* Selected passage:
——
Re: Replication & web apps

From: Jeff Amiel <jamiel(at)istreamimaging(dot)com>
To: Leonardo Francalanci <Leonardo(dot)Francalanci(at)CommProve(dot)com>
Cc: pgsql-general(at)postgresql(dot)org
Subject: Re: Replication & web apps
Date: 2006-03-16 15:58:52
Message-ID: 44198B3C.5000700@istreamimaging.com
Views: Raw Message | Whole Thread | Download mbox | Resend email
Thread:
Lists: pgsql-general

Well, you've hit upon the difference between synchronous replication and
asynchronous replication (and touched on the idea of clustering/load
balancing)
In a synchronous replication scheme, the database update is made to BOTH
master and slave simultaneously....the transactions must commit to both
or it is rolled back.
In asynchronous replication, there can indeed be a delay between when
the master makes update and the slave receives the notification of it.

pg_cluster is an example of a synchronous replication method (although
it's really considered multi-master...not master-slave)
Slony is an example of asynchronous.

There are other techniques to balance the load of the database calls so
that some go to one box and some to others, yet keep the data in synch...
Continuent makes a commercial p/cluster product as well as an open
source product called Sequoia that sit in the JDBC layer and direct
traffic and control the load balancing.

Jeff Amiel

Leonardo Francalanci wrote:
> Hi,
>
> I still don't understand how replication can be used in web applications.
> Given this scenario:
>
> 1) user updates his profile -> update to the db (master)
> 2) web app redirects to the "profile page" -> select from db (slave)
>
> Since (2) is a select it is issued to the slave.
——
* Source excerpt:

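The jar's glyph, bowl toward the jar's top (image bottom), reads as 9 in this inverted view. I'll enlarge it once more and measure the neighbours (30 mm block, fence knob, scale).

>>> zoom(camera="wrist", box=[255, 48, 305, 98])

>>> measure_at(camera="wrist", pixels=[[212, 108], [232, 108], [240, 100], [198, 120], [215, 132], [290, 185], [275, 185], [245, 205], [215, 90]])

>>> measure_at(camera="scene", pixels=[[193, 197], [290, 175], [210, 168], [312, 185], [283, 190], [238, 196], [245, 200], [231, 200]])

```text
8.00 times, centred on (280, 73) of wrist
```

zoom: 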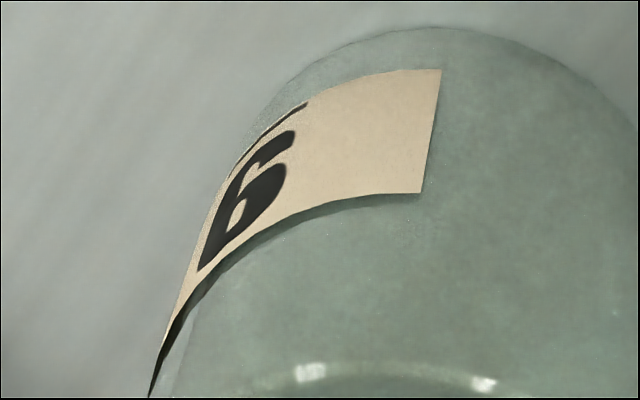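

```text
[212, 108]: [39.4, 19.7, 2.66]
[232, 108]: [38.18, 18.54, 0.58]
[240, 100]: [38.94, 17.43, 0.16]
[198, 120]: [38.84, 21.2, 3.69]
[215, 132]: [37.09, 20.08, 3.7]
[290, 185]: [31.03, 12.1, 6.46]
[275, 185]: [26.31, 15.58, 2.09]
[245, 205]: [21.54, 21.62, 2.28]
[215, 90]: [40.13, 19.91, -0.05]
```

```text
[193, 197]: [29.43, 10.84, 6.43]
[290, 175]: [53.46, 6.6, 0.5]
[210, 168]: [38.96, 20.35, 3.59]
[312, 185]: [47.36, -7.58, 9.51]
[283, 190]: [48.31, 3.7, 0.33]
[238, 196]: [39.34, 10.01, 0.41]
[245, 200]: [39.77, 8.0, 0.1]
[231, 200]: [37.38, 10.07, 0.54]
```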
——
* Exercise directions: Give the selected passage once more, exactly.

* Exercise output:
Re: Replication & web apps

From: Jeff Amiel <jamiel(at)istreamimaging(dot)com>
To: Leonardo Francalanci <Leonardo(dot)Francalanci(at)CommProve(dot)com>
Cc: pgsql-general(at)postgresql(dot)org
Subject: Re: Replication & web apps
Date: 2006-03-16 15:58:52
Message-ID: 44198B3C.5000700@istreamimaging.com
Views: Raw Message | Whole Thread | Download mbox | Resend email
Thread:
Lists: pgsql-general

Well, you've hit upon the difference between synchronous replication and
asynchronous replication (and touched on the idea of clustering/load
balancing)
In a synchronous replication scheme, the database update is made to BOTH
master and slave simultaneously....the transactions must commit to both
or it is rolled back.
In asynchronous replication, there can indeed be a delay between when
the master makes update and the slave receives the notification of it.

pg_cluster is an example of a synchronous replication method (although
it's really considered multi-master...not master-slave)
Slony is an example of asynchronous.

There are other techniques to balance the load of the database calls so
that some go to one box and some to others, yet keep the data in synch...
Continuent makes a commercial p/cluster product as well as an open
source product called Sequoia that sit in the JDBC layer and direct
traffic and control the load balancing.

Jeff Amiel

Leonardo Francalanci wrote:
> Hi,
>
> I still don't understand how replication can be used in web applications.
> Given this scenario:
>
> 1) user updates his profile -> update to the db (master)
> 2) web app redirects to the "profile page" -> select from db (slave)
>
> Since (2) is a select it is issued to the slave.